> _EXTRACT PROVIDED_
To our knowledge, only 1 study has reported on the FNC between the DMN and pain-related neural networks. Otti and colleagues33 showed that patients with somatoform pain disorder had 2 distinct pain-related networks and 2 subsystems of the DMN. Although the overall FNC pattern of these networks was not significantly different between the somatoform pain disorder and control groups, the authors suggested that their results might have been affected by the use of psychotropic medications in the patients with somatoform pain disorder because medication has been shown to alter DMN connectivity in clinical populations.

Few studies have reported treatment effects on abnormal DMN activity resulting from chronic pain. To address this need, the present study examined the effects of a peripheral analgesic, intrarectal lidocaine, on the neuronal coherence of the DMN in patients with IBS. Additionally, we examined the temporal relationship between the DMN and pain-related networks to determine whether the administration of lidocaine altered the FNC between these networks. Based on studies that reported the restorative effects of medication on the DMN in other clinical populations,25,34,36 we predicted that after lidocaine administration, 1) functional connectivity among DMN structures would more closely resemble pain-free individuals and 2) the temporal relationships among the DMN and pain-related networks would be significantly faster.

Methods

The present work is a secondary data analysis from a study investigating the effects of rectal lidocaine (RL) on pain in patients with IBS.9 Although the original study was a double-blind clinical trial involving 3 sessions of fMRI data collection (ie, baseline, placebo, RL), only 2 of these conditions were included in the present analyses. The current study uses a within-subjects design to examine task-negative related functional brain connectivity during 2 conditions in which participants were exposed to a clinically relevant pain protocol designed to emulate visceral pain experienced by IBS patients (ie, rectal distention). The first is a baseline, or natural history (NH), condition during which the rectal balloon was coated with a saline gel prior to insertion. In the second, RL condition, the rectal balloon was coated with lidocaine gel prior to insertion to produce peripherally induced analgesia. This study was approved by the University of Florida and Gainesville Veterans Administration Institutional Review Boards and performed at the University of Florida McKnight Brain Institute in Gainesville, Florida. Prior to enrollment, all participants completed an informed consent form stating that they would receive either an active analgesic (ie, lidocaine) or a placebo agent during the treatment sessions.

Participants

MRI data from 11 female patients with IBS were used in this study (mean age = 31.26 years, SD = 7.55 years). Eight participants were Caucasian, 2 were African American, and 1 was Hispanic. Inclusion criteria for the study were 1) persistent spontaneous pain for at least 6 months, 2) a diagnosis of IBS based on Rome II criteria with the exclusion of organic disease,23 3) no history of medical or psychological comorbidities other than those closely related to IBS (eg, major depression and anxiety), and 4) the discontinued use of pain medications, serotonin uptake inhibitors, serotonin antagonists, or tricyclic antidepressants at the time of the study. All patients were required to fast 12 hours before each MRI session and self-administered 1 Fleets enema (CB Fleet Co, Inc, Lynchberg, VA) at least 2 hours prior to the session, which was confirmed by the gastroenterologist who administered the rectal balloon distension paradigm.

> _OBJECTIVES_
(1) Starting at the line with "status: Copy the" and stopping at the line with "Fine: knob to", repeat each line exactly. Include both and omit the rest.
(2) Please continue the extract provided.

> _COLLECTED MATERIAL_
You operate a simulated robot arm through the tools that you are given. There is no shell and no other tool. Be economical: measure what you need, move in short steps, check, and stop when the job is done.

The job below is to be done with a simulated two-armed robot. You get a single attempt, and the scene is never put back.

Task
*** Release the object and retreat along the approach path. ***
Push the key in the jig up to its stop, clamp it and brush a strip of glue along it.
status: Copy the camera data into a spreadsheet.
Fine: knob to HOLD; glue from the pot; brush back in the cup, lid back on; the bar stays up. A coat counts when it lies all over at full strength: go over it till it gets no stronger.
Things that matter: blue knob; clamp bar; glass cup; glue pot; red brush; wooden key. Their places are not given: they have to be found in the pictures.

> _OUTPUTS BY TASK_
(1)
status: Copy the camera data into a spreadsheet.
Fine: knob to HOLD; glue from the pot; brush back in the cup, lid back on; the bar stays up. A coat counts when it lies all over at full strength: go over it till it gets no stronger.

(2)
Experimental Materials

To induce visceral pain, we used a clinically relevant rectal balloon distention paradigm.42 A visceral stimulator (Metronics, Minneapolis, MN) delivered distensions to the rectal balloon at a rapid rate (870 mL/min) and constant pressure plateau between 10 and 55 mm Hg. Pressure, volume, and compliance measures were simultaneously monitored and recorded.28,31,46 The balloon was a 500-mL polyethylene bag secured on a rectal catheter (Zinetics Medical, Inc, Salt Lake City, UT) using unwaxed dental floss and parafilm (American National Can, Greenwich, CT) to ensure a tight seal. For both conditions, the balloon was lubricated (Surgilube, E. Fougera and Co, Melville, NY) and placed into the rectum by a gastroenterologist. The balloon was inserted 4 cm from the anal sphincter to stimulate approximately 4 cm of the rectum during the inflation period. The gastroenterologist who performed study procedures was the physician with whom the majority of the patients normally consulted in the clinic. In contrast to the NH condition, which used a lubricating saline gel, during the RL condition, 300 mg of lidocaine gel (Astra USA, Inc, Westborough, MA) was applied to the entire area of the rectum that would be distended. All fMRI runs took place within 15 minutes of the lidocaine gel’s effectiveness, to ensure that patients received analgesic effects throughout data collection.

Experimental Procedures

During each testing session, patients were greeted in the waiting room at the gastroenterology clinic, escorted to an examination room, and introduced to study procedures. Then, each patient’s response to visceral stimuli was tested using different amounts of balloon distension pressure applied in ascending order (ie, 10, 20, 30, 40, and 50 mm Hg). Patients rated their pain after each stimulus using a pain rating scale of 0 to 100, where 0 represented “no pain” and 100 represented “the most intense pain imaginable.”43 Once a pain rating of 40 or above was reached, the corresponding pressure was recorded for use during the fMRI scans. All patients rated their pain above 40 for at least 1 of the distension pressures, and therefore none of the patients was excluded.

Patients completed 3 MRI sessions with no more than 1 week between each session. The first session for all patients was the NH condition, during which they were informed that treatment would not be used. In the subsequent 2 sessions, the RL condition was counterbalanced with a placebo condition, wherein either lidocaine gel or saline gel was administered on a double-blind basis. Prior to the start of scanning, patients were informed that they would receive either lidocaine or saline gel. The patients were not given any auditory or visual clues that they were to receive a stimulus. To maintain consistency in pain sensitivity across sessions, patients were only scanned on days when their spontaneous, ongoing abdominal pain ratings were at least 30.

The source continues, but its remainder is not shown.